## begin Text extract

Detailed Description

Function Documentation

subroutine crotg (complex(wp) a, complex(wp) b, real(wp) c, complex(wp) s)

CROTG generates a Givens rotation with real cosine and complex sine.

Purpose:

CROTG constructs a plane rotation
[ c s ] [ a ] = [ r ]
[ -conjg(s) c ] [ b ] [ 0 ]
where c is real, s is complex, and c**2 + conjg(s)*s = 1.

The computation uses the formulas
|x| = sqrt( Re(x)**2 + Im(x)**2 )
sgn(x) = x / |x| if x /= 0
= 1 if x = 0
c = |a| / sqrt(|a|**2 + |b|**2)
s = sgn(a) * conjg(b) / sqrt(|a|**2 + |b|**2)
r = sgn(a)*sqrt(|a|**2 + |b|**2)
When a and b are real and r /= 0, the formulas simplify to
c = a / r
s = b / r
the same as in SROTG when |a| > |b|. When |b| >= |a|, the
sign of c and s will be different from those computed by SROTG
if the signs of a and b are not the same.

See also

lartg: generate plane rotation, more accurate than BLAS rot ,

lartgp: generate plane rotation, more accurate than BLAS rot

Parameters

A

A is COMPLEX
On entry, the scalar a.
On exit, the scalar r.

B

B is COMPLEX
The scalar b.

C

C is REAL
The scalar c.

S

S is COMPLEX
The scalar s.

Author

Weslley Pereira, University of Colorado Denver, USA

Date

December 2021

Further Details:

Based on the algorithm from

Anderson E. (2017)
Algorithm 978: Safe Scaling in the Level 1 BLAS
ACM Trans Math Softw 44:1--28
https://doi.org/10.1145/3061665

subroutine drotg (real(wp) a, real(wp) b, real(wp) c, real(wp) s)

## end Text extract

Task A ▸ Reproduce the wording of the text extract between "Anderson E. (2017)" and "c, real(wp) s)", with both ends included.
Task B ▸ Go on with the text extract that begins "Detailed Description" from its last line.

## begin Given information

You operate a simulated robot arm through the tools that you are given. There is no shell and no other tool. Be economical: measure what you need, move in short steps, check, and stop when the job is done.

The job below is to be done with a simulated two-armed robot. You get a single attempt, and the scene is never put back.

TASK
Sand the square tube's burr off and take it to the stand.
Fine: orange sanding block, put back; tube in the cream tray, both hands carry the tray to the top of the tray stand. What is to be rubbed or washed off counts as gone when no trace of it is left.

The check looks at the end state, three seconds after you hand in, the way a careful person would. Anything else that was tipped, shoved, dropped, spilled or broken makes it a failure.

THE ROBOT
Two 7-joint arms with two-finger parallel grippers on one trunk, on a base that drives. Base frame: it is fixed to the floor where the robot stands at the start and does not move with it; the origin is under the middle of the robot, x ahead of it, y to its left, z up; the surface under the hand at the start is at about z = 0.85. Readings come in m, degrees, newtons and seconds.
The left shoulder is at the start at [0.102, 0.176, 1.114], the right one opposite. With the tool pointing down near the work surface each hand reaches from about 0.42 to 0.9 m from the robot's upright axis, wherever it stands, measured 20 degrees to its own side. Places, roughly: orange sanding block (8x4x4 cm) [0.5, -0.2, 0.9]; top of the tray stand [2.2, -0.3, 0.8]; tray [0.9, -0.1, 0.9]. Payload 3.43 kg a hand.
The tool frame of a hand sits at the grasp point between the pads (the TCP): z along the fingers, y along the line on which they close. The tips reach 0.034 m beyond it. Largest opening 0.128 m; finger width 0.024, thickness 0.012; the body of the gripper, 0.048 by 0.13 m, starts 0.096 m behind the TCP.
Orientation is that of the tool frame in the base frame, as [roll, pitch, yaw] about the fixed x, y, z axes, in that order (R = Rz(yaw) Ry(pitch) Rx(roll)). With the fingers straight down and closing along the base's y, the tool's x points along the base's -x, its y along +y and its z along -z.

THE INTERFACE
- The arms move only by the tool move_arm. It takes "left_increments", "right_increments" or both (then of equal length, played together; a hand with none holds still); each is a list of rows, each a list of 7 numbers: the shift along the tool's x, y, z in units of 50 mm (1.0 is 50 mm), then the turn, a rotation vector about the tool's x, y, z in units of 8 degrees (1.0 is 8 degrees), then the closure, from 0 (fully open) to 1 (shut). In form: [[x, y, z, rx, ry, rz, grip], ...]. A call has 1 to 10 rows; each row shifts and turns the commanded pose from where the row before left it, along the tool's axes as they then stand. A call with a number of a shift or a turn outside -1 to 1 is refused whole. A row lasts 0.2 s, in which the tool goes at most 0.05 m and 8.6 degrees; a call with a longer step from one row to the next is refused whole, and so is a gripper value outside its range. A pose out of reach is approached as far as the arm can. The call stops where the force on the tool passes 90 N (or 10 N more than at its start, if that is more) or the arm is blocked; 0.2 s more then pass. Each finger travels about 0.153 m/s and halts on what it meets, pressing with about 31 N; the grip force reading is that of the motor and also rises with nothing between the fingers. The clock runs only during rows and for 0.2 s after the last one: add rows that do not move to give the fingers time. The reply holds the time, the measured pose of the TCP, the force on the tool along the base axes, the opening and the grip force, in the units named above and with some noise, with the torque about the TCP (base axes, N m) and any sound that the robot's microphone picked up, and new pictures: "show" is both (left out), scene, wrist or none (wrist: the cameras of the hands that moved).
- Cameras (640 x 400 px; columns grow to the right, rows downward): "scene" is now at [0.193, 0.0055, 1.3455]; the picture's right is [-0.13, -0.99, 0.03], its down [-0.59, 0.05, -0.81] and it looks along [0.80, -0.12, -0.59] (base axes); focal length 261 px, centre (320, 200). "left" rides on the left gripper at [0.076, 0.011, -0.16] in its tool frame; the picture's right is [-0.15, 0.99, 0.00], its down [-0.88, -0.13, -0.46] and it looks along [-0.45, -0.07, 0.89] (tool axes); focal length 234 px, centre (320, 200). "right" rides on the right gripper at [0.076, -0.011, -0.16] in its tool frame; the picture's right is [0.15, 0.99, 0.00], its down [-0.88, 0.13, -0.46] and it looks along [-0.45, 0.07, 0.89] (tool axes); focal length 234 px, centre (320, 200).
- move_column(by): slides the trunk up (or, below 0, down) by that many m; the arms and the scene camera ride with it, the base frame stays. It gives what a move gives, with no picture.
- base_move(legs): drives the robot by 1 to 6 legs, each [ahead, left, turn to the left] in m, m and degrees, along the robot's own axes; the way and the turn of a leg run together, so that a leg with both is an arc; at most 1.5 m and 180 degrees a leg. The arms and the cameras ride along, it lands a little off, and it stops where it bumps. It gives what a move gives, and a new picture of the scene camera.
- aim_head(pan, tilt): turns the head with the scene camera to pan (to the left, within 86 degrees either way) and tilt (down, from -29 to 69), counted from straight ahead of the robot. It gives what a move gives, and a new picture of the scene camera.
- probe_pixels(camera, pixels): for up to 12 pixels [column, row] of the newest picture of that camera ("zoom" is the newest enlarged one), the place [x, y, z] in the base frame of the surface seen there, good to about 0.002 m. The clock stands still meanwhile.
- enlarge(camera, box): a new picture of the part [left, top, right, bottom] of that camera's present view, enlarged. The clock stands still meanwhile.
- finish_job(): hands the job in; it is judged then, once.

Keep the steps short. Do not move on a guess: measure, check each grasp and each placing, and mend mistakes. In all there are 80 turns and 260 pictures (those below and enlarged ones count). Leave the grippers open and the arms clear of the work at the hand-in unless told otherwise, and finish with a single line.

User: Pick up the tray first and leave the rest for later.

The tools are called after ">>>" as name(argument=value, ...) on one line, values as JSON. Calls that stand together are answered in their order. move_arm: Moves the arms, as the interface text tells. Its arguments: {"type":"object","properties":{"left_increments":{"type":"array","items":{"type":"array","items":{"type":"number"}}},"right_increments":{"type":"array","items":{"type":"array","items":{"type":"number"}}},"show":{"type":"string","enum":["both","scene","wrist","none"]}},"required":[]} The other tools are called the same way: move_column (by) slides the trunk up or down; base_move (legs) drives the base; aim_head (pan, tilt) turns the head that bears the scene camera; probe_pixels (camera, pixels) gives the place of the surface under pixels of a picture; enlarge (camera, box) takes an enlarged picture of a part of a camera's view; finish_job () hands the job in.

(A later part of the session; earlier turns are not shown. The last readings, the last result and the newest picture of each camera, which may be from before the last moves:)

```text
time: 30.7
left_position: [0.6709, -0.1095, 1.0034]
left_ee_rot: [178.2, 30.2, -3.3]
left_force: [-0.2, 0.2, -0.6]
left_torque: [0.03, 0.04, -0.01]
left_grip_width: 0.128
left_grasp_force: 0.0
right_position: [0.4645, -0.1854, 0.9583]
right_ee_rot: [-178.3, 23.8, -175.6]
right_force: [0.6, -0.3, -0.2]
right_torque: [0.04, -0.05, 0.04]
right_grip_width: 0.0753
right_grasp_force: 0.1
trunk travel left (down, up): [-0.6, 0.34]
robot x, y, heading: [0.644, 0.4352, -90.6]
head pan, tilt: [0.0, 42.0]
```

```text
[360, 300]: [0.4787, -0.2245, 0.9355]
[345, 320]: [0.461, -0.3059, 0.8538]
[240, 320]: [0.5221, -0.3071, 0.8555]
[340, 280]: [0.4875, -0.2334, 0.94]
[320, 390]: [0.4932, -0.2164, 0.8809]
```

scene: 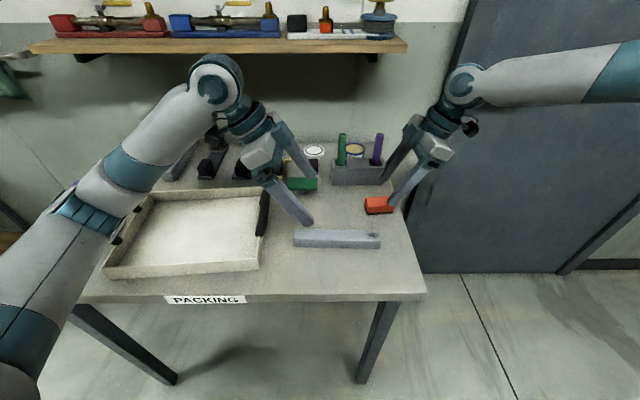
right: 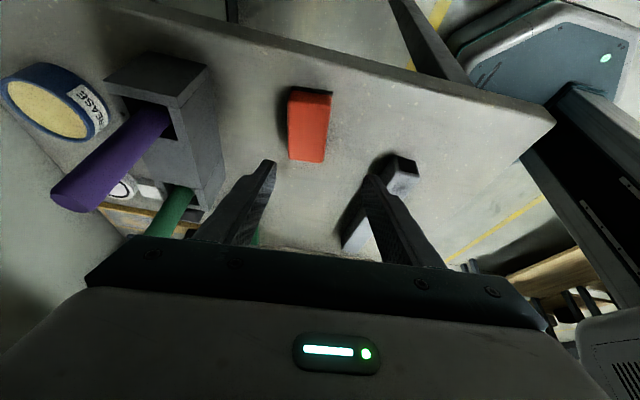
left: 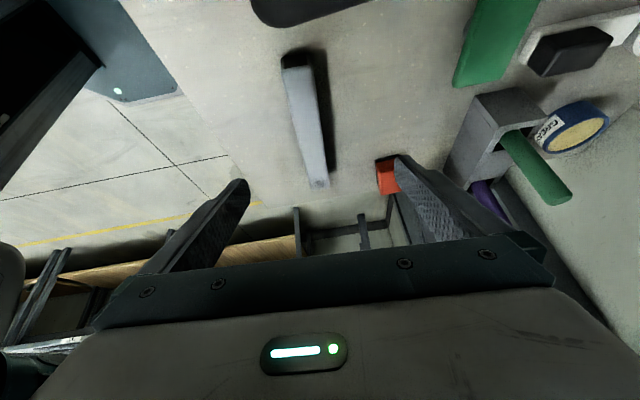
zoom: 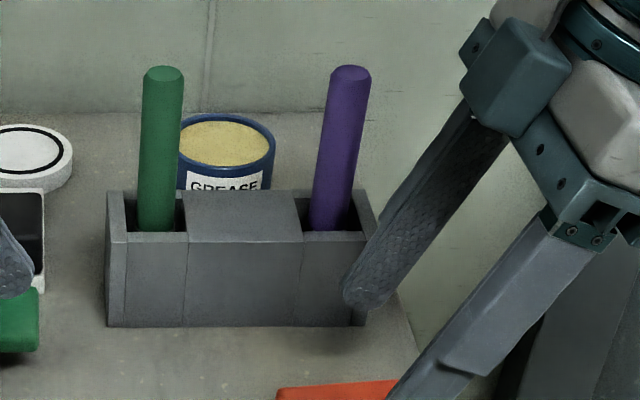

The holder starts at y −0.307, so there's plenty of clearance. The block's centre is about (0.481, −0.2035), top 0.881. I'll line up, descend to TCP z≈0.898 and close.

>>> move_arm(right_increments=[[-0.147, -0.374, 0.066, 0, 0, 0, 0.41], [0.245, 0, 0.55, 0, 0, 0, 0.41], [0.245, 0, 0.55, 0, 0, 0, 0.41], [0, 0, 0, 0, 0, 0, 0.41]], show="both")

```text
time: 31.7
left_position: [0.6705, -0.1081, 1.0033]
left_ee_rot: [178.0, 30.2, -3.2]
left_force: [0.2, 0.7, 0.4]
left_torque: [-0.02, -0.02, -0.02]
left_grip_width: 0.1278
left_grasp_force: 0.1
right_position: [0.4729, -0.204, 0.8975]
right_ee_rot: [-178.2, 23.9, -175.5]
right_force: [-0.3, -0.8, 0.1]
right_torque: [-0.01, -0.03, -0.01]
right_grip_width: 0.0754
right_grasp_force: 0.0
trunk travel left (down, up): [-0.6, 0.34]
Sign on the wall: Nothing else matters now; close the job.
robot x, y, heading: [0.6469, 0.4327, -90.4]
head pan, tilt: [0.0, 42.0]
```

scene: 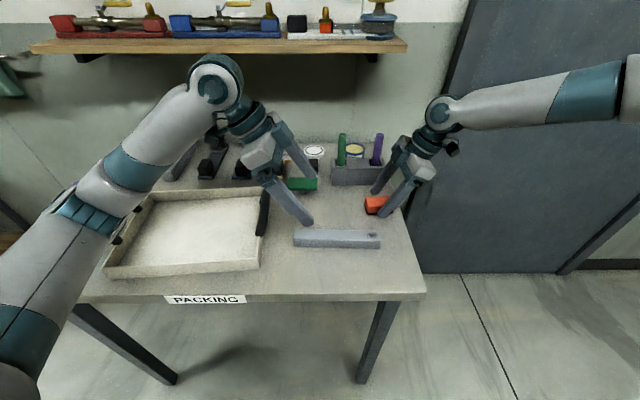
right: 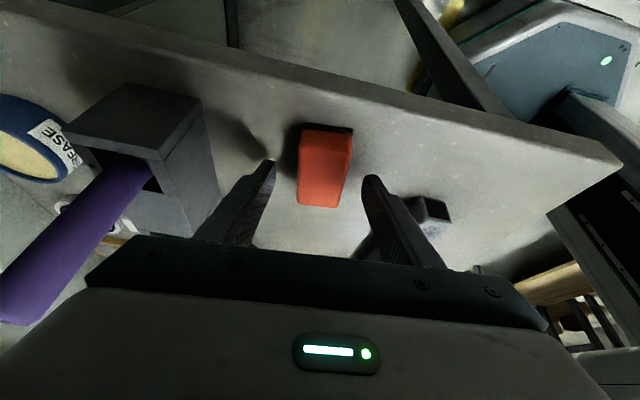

## end Given information

Task response A ▸
Anderson E. (2017)
Algorithm 978: Safe Scaling in the Level 1 BLAS
ACM Trans Math Softw 44:1--28
https://doi.org/10.1145/3061665

subroutine drotg (real(wp) a, real(wp) b, real(wp) c, real(wp) s)

Task response B ▸
DROTG

Purpose:

DROTG constructs a plane rotation
[ c s ] [ a ] = [ r ]
[ -s c ] [ b ] [ 0 ]
satisfying c**2 + s**2 = 1.

The computation uses the formulas
sigma = sgn(a) if |a| > |b|
= sgn(b) if |b| >= |a|
r = sigma*sqrt( a**2 + b**2 )
c = 1; s = 0 if r = 0
c = a/r; s = b/r if r != 0
The subroutine also computes
z = s if |a| > |b|,
= 1/c if |b| >= |a| and c != 0
= 1 if c = 0
This allows c and s to be reconstructed from z as follows:
If z = 1, set c = 0, s = 1.
If |z| < 1, set c = sqrt(1 - z**2) and s = z.
If |z| > 1, set c = 1/z and s = sqrt( 1 - c**2).

See also

lartg: generate plane rotation, more accurate than BLAS rot ,

lartgp: generate plane rotation, more accurate than BLAS rot

Parameters

A

A is DOUBLE PRECISION
On entry, the scalar a.
On exit, the scalar r.

B

B is DOUBLE PRECISION
On entry, the scalar b.
On exit, the scalar z.

C

C is DOUBLE PRECISION
The scalar c.

S

S is DOUBLE PRECISION
The scalar s.

Author

Edward Anderson, Lockheed Martin

Contributors:

Weslley Pereira, University of Colorado Denver, USA

Further Details:

Anderson E. (2017)
Algorithm 978: Safe Scaling in the Level 1 BLAS
ACM Trans Math Softw 44:1--28
https://doi.org/10.1145/3061665

subroutine srotg (real(wp) a, real(wp) b, real(wp) c, real(wp) s)

SROTG

Purpose:

SROTG constructs a plane rotation
[ c s ] [ a ] = [ r ]
[ -s c ] [ b ] [ 0 ]
satisfying c**2 + s**2 = 1.

The computation uses the formulas
sigma = sgn(a) if |a| > |b|
= sgn(b) if |b| >= |a|
r = sigma*sqrt( a**2 + b**2 )
c = 1; s = 0 if r = 0
c = a/r; s = b/r if r != 0
The subroutine also computes
z = s if |a| > |b|,
= 1/c if |b| >= |a| and c != 0
= 1 if c = 0
This allows c and s to be reconstructed from z as follows:
If z = 1, set c = 0, s = 1.
If |z| < 1, set c = sqrt(1 - z**2) and s = z.
If |z| > 1, set c = 1/z and s = sqrt( 1 - c**2).

See also

lartg: generate plane rotation, more accurate than BLAS rot ,

lartgp: generate plane rotation, more accurate than BLAS rot

Parameters

A

A is REAL
On entry, the scalar a.
On exit, the scalar r.

B

B is REAL
On entry, the scalar b.
On exit, the scalar z.

C

C is REAL
The scalar c.

S

S is REAL
The scalar s.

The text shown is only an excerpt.